Sunday, November 25, 2012

extraordinary vs. everyday

I have been lucky enough to have done some extraordinary things in my life.

Become a writer.

Publish my lifelong dream book.

Donate a kidney.

I happily (painfully, enthusiastically, worriedly, nervously, animatedly, obsessively) wrote about all of the above. They were events, situations, circumstances that aren't run of the mill and it helped, when going through things I'd never imagined, that stretched and challenged me in ways I wouldn't have thought possible, to write through it all.

Writing helped me.

And sometimes my words helped others. Patients hoping for health. Creative souls who wanted to believe they could write but didn't have enough confidence to try. People struggling in one way or another with the messiness of life. Reading about my experiences put words to feelings and situations so many others grapple with.

I stopped writing. It didn't feel like what I've been doing warranted time and attention.

But maybe I was wrong.

Maybe small things can resonate as powerfully as the monumental.

Maybe instead of feeling lost and incomplete because I'm not accomplishing epic things, I can appreciate that every day, every single day, there are incredible, soul-nourishing moments.

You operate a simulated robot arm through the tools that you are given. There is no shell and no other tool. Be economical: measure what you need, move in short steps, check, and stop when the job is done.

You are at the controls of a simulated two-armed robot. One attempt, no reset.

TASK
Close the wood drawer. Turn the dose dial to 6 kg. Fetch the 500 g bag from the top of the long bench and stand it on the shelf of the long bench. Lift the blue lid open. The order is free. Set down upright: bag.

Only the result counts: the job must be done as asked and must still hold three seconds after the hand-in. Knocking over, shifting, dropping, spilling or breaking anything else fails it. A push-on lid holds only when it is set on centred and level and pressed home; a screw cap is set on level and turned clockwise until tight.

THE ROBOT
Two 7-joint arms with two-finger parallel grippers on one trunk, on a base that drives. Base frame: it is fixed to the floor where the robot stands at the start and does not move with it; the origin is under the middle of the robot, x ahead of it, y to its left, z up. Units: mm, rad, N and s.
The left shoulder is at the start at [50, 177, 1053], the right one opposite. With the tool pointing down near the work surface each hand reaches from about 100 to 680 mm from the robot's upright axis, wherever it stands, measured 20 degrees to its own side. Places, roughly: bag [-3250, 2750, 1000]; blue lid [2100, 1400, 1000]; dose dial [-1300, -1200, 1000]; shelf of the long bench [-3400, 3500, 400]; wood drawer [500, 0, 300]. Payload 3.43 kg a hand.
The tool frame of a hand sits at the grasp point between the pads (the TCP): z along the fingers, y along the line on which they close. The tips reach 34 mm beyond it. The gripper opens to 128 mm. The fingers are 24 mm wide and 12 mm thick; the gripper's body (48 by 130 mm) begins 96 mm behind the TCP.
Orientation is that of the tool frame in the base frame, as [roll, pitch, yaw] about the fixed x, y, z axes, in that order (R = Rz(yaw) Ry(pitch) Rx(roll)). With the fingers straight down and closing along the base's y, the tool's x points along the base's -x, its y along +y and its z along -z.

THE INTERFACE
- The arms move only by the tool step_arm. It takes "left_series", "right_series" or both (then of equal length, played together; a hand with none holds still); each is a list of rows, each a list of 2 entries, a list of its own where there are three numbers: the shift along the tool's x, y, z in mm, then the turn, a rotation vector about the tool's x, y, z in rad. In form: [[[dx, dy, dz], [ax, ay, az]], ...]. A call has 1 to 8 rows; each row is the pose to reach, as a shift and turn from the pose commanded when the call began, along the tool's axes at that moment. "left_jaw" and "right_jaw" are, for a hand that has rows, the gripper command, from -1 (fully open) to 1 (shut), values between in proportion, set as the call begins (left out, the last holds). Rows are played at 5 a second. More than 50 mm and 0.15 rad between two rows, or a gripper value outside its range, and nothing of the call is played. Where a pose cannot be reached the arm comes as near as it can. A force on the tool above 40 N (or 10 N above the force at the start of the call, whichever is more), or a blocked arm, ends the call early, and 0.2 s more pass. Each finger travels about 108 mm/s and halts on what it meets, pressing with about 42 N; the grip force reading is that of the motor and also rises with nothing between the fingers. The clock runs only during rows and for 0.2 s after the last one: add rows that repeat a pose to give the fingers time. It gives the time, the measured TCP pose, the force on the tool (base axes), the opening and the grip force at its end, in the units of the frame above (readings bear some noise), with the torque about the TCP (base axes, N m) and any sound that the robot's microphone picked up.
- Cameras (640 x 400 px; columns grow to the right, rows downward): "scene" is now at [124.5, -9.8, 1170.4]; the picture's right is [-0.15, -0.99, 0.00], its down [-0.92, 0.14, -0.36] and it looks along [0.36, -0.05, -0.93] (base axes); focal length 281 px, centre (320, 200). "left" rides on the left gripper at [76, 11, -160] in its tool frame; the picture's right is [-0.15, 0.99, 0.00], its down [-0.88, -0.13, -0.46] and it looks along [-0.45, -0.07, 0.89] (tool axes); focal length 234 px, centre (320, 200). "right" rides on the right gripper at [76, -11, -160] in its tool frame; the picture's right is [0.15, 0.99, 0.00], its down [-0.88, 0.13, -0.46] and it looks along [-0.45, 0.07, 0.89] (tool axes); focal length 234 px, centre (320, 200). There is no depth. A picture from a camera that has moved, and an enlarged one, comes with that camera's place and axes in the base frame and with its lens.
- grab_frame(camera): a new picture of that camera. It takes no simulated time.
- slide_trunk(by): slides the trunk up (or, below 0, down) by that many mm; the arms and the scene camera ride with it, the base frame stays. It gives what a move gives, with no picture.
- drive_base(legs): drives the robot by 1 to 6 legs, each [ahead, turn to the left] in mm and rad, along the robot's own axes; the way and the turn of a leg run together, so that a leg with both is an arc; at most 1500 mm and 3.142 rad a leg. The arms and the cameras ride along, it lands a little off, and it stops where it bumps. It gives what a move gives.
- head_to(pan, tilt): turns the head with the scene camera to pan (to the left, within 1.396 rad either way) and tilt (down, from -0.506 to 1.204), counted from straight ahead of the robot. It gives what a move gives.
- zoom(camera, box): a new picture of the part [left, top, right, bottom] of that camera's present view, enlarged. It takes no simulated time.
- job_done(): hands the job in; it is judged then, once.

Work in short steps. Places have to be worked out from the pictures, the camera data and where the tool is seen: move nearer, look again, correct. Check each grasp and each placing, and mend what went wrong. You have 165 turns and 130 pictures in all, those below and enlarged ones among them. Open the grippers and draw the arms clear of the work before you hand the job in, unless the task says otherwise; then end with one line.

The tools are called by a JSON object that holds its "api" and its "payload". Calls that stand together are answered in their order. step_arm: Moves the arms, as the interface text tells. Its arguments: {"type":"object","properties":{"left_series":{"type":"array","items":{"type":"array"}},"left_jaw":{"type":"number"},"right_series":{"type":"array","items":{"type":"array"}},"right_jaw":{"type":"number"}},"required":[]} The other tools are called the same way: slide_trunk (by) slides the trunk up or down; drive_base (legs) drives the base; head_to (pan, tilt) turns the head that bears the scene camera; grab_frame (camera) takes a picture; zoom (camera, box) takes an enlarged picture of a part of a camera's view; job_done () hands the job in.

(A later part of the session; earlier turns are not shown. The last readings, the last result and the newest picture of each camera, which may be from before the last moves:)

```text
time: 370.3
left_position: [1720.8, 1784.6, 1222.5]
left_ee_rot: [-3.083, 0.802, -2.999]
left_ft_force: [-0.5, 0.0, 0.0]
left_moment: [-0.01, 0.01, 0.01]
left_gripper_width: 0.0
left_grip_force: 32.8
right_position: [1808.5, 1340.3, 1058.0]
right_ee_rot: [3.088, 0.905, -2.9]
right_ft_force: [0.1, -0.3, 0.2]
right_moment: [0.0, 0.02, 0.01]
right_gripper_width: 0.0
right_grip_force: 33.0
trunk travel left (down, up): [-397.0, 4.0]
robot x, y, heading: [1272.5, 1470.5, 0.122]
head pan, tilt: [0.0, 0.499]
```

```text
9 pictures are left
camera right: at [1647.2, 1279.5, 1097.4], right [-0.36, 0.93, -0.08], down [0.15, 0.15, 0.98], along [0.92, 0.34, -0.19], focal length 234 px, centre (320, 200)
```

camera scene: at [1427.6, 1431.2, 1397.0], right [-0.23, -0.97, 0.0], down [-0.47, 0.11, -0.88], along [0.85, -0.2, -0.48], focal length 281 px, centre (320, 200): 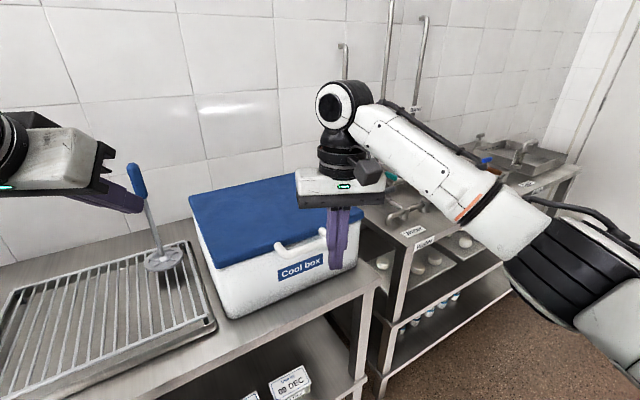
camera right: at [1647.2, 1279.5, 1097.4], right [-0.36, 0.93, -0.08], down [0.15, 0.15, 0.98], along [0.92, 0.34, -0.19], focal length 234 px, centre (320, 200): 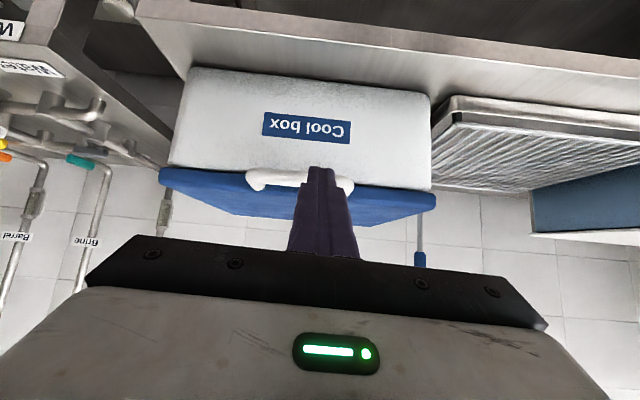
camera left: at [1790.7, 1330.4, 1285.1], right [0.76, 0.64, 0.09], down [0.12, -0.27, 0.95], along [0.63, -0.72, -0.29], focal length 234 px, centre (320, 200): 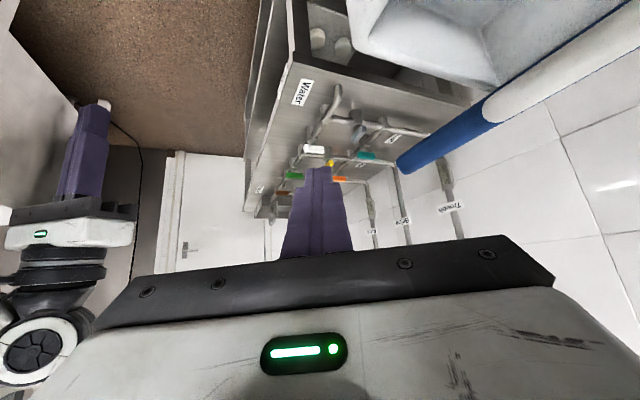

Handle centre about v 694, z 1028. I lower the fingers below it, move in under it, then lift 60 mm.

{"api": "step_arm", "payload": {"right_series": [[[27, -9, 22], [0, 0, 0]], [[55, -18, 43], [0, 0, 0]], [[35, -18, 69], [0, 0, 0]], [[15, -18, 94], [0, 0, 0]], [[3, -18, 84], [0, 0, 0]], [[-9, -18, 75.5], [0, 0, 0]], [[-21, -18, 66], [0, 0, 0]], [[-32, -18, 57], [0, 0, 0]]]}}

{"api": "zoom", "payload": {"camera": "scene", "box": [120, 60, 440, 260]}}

And maybe that's what life is all about—not just the monumental accomplishments but everything there is.

Like seeing my mom looking better this Thanksgiving than she has in years.

Playing catch, as the sun set, in the pool with Jon, Iz, and Jack.

Having puppies head butt me with excitement when seeing me when I walked through the door.

Melting back into being home after being away.

Sitting with how much I love and appreciate my family.

I am grateful for the extraordinary. And learning to be even more so for the everyday.